Meu intento aqui, todavia, não é realizar a crítica a sistemas de poder
organizados, mas apenas encontrar uma chave possível, entrar e deixar a porta
aberta.
Para
tanto, imaginei que poderia encontrar em algum momento insuspeito da criação
artística mais abrangente hoje em dia, traços dos elementos que tentarei
testemunhar como “temas primitivos”. Assim, poderia demonstrar como as
disposições estariam presentes como potências latentes em obras recentes,
apesar de tê-las vislumbrado mais evidentes nos determinados períodos da
história da arte. Não tive outra escolha que não me aproximar do cinema para
tentar encontrar as referências que ansiava. Foi uma imposição a que sucumbi
sem nenhuma possibilidade de resistência, porque esta mídia, além de ser uma
das mais influentes formas artísticas contemporâneas, é minha própria base
psicológica, portanto, recorrer às suas imagens é inevitável. Assisti novamente
a alguns dos filmes que me emocionaram profundamente sem que tivesse uma
explicação racionalizada para o afetamento que senti, mas apenas porque por
vários motivos sempre me chamavam muito a atenção. Revi também filmes
insuspeitos que aparentemente não me revelavam nada.
Dentre
os que revi, percebi que algumas pequenas sequências, que se desenvolvem
aparentemente independentes, num contexto arquetípico e até mesmo inconscientemente criadas pelos diretores e roteiristas, carregavam uma nuance subjacente que, creio eu,
pode ser relacionada aos meus temas primitivos. Encontrei, então, seis trechos
de filmes. Claro, pois se acredito que os temas alimentam os processos
imaginativos, estes estariam sempre em algum lugar, bastava que eu escolhesse
os trechos que melhor me mostrassem isso. Percebi que estes trechos funcionavam
como uma espécie de parábola que envolviam cada um dos temas primitivos. Usarei
essas parábolas, então, para apontar uma sensação sobre cada um desses temas.
Uma potência encravada na dança entre as disposições. Uma parábola instiga a
intuição sobre um tema sem ser explícita, pois, com a imaginação nada é
explícito, tudo é metafórico. A parábola tem essa característica de manter seu
tema implícito e disfarçado, dissimulado, que força o observador a quebrar suas
preferências antes de se aproximar do segredo que guardam. Assim, uma parábola
é um dos melhores caminhos para encontrar uma pedra oculta.

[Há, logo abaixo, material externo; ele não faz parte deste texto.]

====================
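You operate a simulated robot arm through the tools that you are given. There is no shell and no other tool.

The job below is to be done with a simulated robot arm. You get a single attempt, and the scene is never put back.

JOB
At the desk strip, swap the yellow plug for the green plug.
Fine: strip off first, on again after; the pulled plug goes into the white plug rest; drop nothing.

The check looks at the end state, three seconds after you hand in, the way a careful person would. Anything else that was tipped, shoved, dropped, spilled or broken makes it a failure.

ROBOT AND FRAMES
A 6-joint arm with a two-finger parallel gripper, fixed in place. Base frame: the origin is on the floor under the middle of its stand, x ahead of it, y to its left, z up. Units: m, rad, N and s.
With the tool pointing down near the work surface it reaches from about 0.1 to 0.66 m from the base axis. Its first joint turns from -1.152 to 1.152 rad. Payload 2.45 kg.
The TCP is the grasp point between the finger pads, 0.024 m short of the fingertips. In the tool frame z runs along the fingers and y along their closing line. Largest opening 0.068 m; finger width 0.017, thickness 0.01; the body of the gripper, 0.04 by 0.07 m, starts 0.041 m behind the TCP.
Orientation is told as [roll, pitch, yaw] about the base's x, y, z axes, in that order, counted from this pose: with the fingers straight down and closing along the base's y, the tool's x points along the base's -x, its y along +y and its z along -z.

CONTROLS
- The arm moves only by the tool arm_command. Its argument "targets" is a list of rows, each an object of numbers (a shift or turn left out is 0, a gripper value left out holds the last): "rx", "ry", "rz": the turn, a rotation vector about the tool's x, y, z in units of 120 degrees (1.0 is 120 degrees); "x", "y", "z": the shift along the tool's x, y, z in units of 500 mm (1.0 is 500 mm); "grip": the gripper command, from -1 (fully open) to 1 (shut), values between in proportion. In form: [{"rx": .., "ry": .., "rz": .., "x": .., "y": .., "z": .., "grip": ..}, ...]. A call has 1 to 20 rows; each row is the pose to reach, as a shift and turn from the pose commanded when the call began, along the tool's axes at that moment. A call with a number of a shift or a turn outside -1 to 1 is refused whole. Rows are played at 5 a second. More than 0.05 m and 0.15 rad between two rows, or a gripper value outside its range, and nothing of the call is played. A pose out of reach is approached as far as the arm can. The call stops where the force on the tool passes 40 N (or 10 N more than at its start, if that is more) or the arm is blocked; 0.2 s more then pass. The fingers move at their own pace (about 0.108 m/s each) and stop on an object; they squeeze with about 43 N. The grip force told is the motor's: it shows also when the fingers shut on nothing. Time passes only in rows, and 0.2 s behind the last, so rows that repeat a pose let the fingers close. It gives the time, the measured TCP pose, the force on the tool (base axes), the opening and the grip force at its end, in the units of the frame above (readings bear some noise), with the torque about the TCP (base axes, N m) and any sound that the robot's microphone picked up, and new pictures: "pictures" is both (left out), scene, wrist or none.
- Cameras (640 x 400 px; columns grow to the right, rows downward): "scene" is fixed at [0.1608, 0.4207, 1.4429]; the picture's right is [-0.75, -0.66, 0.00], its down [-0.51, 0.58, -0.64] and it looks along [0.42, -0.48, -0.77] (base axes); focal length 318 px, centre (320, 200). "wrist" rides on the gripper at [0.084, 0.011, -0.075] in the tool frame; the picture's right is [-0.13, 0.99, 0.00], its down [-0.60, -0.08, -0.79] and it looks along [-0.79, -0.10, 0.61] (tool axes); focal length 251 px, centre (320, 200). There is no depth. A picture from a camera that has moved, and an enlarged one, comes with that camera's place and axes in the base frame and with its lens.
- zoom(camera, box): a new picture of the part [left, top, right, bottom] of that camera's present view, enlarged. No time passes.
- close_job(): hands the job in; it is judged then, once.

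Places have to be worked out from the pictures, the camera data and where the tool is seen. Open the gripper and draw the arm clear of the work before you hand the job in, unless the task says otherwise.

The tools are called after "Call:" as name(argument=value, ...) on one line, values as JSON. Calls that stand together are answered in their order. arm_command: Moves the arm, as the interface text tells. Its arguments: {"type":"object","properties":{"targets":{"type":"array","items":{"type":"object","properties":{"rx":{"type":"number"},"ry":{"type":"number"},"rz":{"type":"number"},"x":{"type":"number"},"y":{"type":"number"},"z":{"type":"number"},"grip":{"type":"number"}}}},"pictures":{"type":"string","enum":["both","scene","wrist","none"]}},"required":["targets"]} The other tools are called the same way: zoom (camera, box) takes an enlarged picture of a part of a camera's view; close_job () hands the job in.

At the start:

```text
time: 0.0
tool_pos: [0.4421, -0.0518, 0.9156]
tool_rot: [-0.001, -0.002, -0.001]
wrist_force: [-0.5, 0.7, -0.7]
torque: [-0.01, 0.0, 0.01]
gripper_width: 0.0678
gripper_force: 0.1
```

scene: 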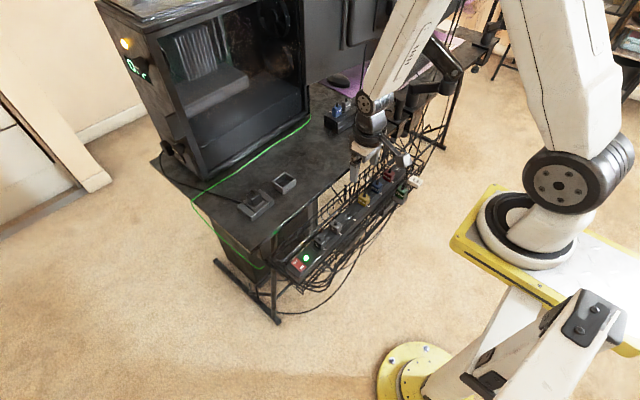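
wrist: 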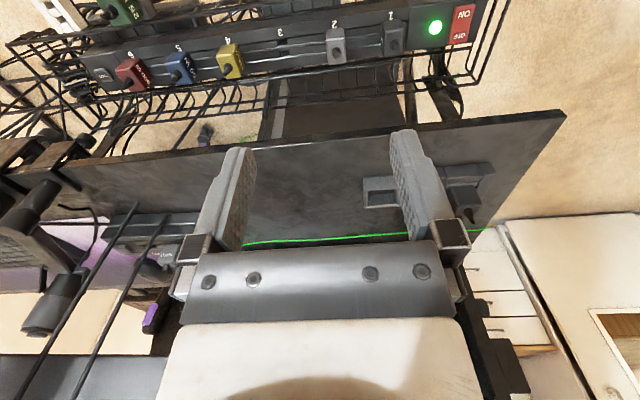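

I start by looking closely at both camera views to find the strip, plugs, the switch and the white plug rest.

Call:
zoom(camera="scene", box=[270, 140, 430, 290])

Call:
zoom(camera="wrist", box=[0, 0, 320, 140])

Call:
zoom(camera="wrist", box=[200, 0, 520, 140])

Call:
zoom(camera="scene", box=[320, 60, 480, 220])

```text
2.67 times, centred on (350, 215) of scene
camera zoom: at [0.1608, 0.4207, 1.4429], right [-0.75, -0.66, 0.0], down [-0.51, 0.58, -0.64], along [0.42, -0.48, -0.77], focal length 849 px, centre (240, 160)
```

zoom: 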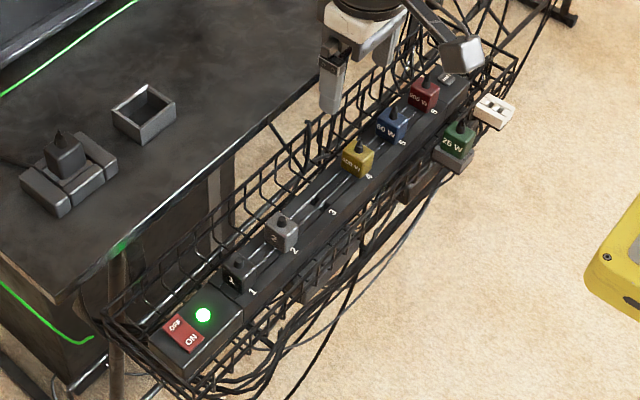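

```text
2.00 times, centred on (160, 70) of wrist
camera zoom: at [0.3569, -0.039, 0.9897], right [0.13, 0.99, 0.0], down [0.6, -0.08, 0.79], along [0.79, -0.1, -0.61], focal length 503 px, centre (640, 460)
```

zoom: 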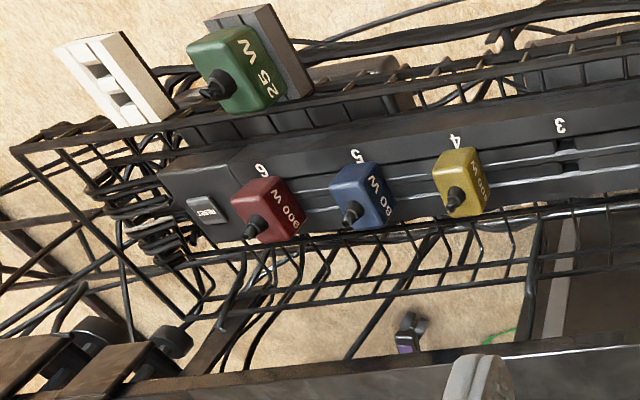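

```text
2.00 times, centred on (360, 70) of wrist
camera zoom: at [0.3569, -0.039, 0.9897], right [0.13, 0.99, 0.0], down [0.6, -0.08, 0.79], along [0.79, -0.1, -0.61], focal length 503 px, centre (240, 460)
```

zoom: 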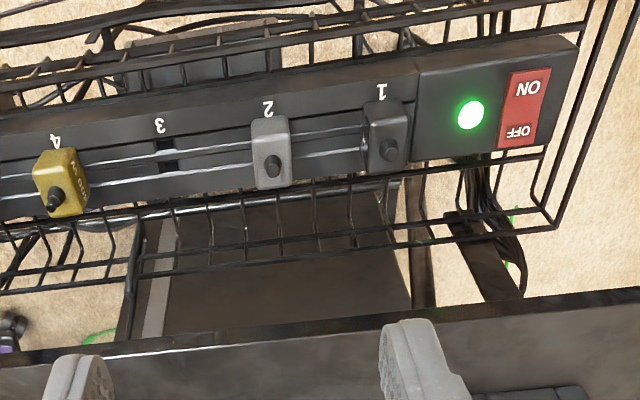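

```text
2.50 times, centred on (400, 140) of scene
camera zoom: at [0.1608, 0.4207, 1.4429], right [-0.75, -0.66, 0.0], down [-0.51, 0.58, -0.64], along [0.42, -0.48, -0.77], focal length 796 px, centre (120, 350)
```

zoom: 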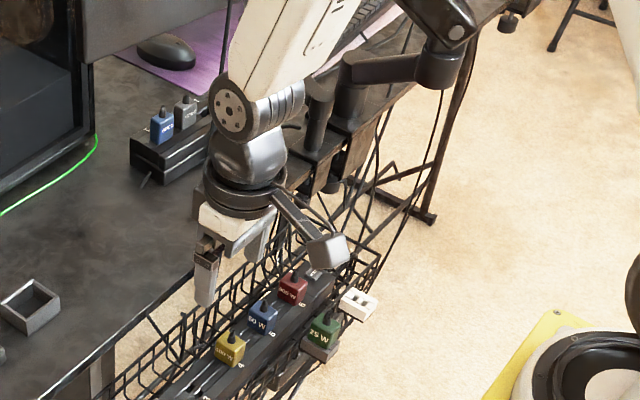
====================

“É preciso que cada um se empenhe em destruir
em si mesmo tais convicções não discutidas. É preciso que cada um aprenda a
escapar da rigidez dos hábitos de espírito formados ao contato com experiências
familiares. É preciso que cada um destrua, mais cuidadosamente ainda que suas
fobias, suas ‘filias’, suas complacências com as intuições primeiras” (BACHELARD,1999ª:8).
Essas parábolas desapertariam no leitor/observador
deste trabalho aquele estado de devaneio necessário para a aproximação
específica aos temas primitivos. Achei isso interessante porque somente
escrever sobre os temas me pareceu insuficiente. Assim, esses trechos de filme
poderão, além de ampliar a apreensão do que eu desejo mostrar, ajudar para que
eu mesmo tenha uma base em minha imaginação ao devanear sobre os temas
primitivos.
Ritmo
e Ritual – O Tempo
A
qualidade desta realização artística é a manutenção de uma consciência poética
do mundo e necessita de um evento para ser reverenciada. Mesmo sendo uma obra
associada ao que se chama “povo primitivo”, o importante é que através da
compreensão da situação criada por essa imagem, e sua posição arquetípica em
seu contexto sócio-cultural, revelam-se elementos desdisposição que podem estar
nos processos de criação artística, do imaginador, em qualquer outra situação.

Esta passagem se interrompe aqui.